In the past, when people would ask me how they could help, I never knew what to say. It was a combination of being embarrassed to have someone help, the lack of energy to socially interact, as well as not wanting people to know I couldn’t handle things. In the end, carrying the burden alone took its toll on me. What I finally realized was that the helpers admittedly felt blessed and so had I. I recently spent a lot of time thinking about how others could help and came up with several options.
- Walk the dogs or take to Vet/grooming appts.
- House cleaning
- Yard work
- Grocery shop
- Food preparation
For me, the home assistance category was the most difficult to accept. It was due to the sheer amount of time it would take out of someone’s schedule. It took a couple years, but I was finally able to ask my mother for help with all of the above, excluding yard work. What a relief that was.
- A massage
- A manicure/pedicure
- A yoga class
- Pampering products (i.e. oil diffuser, essential oils, epsom salt crystals, organic and toxin free detox/relaxation teas)
- An autoimmune friendly restaurant
- A hair salon
I know, I know, this seems like a ploy to get free pampering services. But the two reasons they are so important are to decrease the amount of stress the autoimmune condition puts on the body and to allow for a rejuvenation without the additional financial burden. I’d spent $7,500 on average per year on medical care and treatment for 4 years. That ended up being an added $625 per month, which doesn’t include medical insurance or additional food costs. The high medical costs tended to deter me from anything nonessential.
This past year I did finally allow myself to indulge in a couple pampering experiences and I would get choked up each time. In daily life I was always in “survival mode” and felt deprived from anything that offered real relaxation, so the pampering fed my soul and renewed my spirit.
- Autoimmune approved cookbook Paleo or AIP
- Needed cookware (or help contribute to a purchase) Chef’s knife, Instant Pot, Spiralizer or the more pricey Vitamix Blender
- Order/Deliver an autoimmune approved food item (i.e. olive oil, coconut oil or coconut aminos)
- Make an autoimmune food dish or treat (ask for a favorite recipe or look up one on Pinterest) )
- Make at least one autoimmune friendly dish at a dinner party
I had the privilege of experiencing a few of the helpful gifts items. I received a cookbook for my birthday, which was a Godsend prior to Pinterest’s current selections. A couple friends also bought me multiple bags of my favorite plantain chips from Amazon and had them delivered. What a great surprise that was!
Eating out and dinner parties are the worst when dealing with an autoimmune condition. I felt I always had to decline because the odds the host would make something I could eat would be slim to none. There were the select few that really understood my situation and their accommodations meant the world to me. I felt I could finally join in a social situation without feeling like an outcast.

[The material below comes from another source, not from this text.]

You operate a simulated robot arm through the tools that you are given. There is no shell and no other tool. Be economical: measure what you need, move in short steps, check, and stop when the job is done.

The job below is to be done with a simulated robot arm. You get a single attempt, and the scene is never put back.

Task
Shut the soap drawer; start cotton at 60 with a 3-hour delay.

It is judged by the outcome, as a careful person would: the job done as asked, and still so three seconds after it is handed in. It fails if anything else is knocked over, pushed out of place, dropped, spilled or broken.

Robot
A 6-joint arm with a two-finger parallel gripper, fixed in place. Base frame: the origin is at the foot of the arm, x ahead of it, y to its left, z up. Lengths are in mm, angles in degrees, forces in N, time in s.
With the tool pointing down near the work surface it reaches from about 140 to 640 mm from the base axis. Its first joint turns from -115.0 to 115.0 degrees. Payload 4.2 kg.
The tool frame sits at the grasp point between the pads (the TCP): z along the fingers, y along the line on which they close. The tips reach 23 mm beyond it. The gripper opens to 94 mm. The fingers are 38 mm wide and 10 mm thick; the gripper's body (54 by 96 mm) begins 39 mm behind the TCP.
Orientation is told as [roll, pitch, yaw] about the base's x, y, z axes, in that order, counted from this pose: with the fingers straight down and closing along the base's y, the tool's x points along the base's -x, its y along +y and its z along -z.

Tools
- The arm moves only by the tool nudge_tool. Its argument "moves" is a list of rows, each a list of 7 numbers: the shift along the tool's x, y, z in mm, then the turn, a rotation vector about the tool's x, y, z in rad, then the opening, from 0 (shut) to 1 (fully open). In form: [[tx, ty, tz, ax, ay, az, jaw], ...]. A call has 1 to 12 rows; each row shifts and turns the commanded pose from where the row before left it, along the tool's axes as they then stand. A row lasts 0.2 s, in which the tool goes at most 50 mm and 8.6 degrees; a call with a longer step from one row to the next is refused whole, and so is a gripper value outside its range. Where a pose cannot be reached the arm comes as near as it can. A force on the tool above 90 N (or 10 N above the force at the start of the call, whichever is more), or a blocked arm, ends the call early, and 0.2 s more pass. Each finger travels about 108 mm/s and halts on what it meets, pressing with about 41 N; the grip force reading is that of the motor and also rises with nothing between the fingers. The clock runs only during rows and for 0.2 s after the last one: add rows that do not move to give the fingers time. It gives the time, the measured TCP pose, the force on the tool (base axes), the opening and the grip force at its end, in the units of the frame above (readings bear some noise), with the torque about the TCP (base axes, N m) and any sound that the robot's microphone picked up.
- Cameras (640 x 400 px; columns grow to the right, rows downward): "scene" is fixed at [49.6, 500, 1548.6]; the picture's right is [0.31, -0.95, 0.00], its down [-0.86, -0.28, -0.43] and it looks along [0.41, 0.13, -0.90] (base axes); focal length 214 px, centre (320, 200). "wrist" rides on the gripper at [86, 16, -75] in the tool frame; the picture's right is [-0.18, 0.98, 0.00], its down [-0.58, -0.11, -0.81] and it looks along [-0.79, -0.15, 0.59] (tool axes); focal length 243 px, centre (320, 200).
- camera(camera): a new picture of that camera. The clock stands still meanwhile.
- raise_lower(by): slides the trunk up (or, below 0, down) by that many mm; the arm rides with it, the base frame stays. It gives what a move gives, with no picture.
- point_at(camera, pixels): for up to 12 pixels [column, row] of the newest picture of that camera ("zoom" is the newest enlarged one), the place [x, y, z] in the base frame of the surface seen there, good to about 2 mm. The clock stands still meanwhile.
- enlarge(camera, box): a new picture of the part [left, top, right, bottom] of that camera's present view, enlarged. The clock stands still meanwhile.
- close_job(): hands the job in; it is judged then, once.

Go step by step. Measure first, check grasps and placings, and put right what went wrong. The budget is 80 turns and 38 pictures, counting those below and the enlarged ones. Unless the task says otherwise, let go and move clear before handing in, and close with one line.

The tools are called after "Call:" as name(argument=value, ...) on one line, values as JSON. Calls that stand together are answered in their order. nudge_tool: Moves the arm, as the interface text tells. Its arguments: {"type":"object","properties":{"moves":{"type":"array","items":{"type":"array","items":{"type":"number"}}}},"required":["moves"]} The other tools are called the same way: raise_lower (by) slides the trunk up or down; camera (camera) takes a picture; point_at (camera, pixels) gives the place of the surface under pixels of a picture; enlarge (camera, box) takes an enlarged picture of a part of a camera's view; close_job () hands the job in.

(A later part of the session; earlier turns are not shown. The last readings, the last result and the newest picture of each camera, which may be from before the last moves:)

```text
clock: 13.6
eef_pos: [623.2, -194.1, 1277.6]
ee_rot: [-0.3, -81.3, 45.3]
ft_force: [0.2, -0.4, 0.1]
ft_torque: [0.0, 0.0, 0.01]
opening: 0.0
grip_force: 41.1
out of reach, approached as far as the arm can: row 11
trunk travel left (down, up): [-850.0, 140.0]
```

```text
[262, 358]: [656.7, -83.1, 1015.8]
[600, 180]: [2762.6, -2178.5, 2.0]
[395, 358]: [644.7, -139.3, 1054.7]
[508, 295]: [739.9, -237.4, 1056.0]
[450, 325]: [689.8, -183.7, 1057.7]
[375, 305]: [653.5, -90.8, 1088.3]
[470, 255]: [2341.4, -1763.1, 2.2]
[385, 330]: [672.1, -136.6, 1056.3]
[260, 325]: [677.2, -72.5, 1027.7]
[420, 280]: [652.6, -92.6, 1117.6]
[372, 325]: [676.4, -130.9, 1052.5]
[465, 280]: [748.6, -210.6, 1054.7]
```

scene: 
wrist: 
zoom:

As far as the cookware, there are several beneficial items. I’m not trying to seem spoiled by including that on the list, but this diet requires most all dishes to be made from scratch and unique gadgets are needed. I’ve spent so many hours in the kitchen preparing food. I can’t just throw noodles into a pot and heat up a jar of spaghetti sauce anymore. I would need to spiralize the zucchini (with a vegetable spiralizer) into noodles and make the sauce from scratch. It’s a new time-consuming way of life.
Living life with extreme fatigue and flu-like symptoms makes daily life quite the challenge. Each person is different in their journey and there are ebbs and flows with regards to symptoms. During the low spots we could use a little extra care and it doesn’t always need to be in the forms of monetary gifts. The gifts of service were the ones that met even more of my basic needs. I truly hope my recommendations will bless you as much as they blessed me.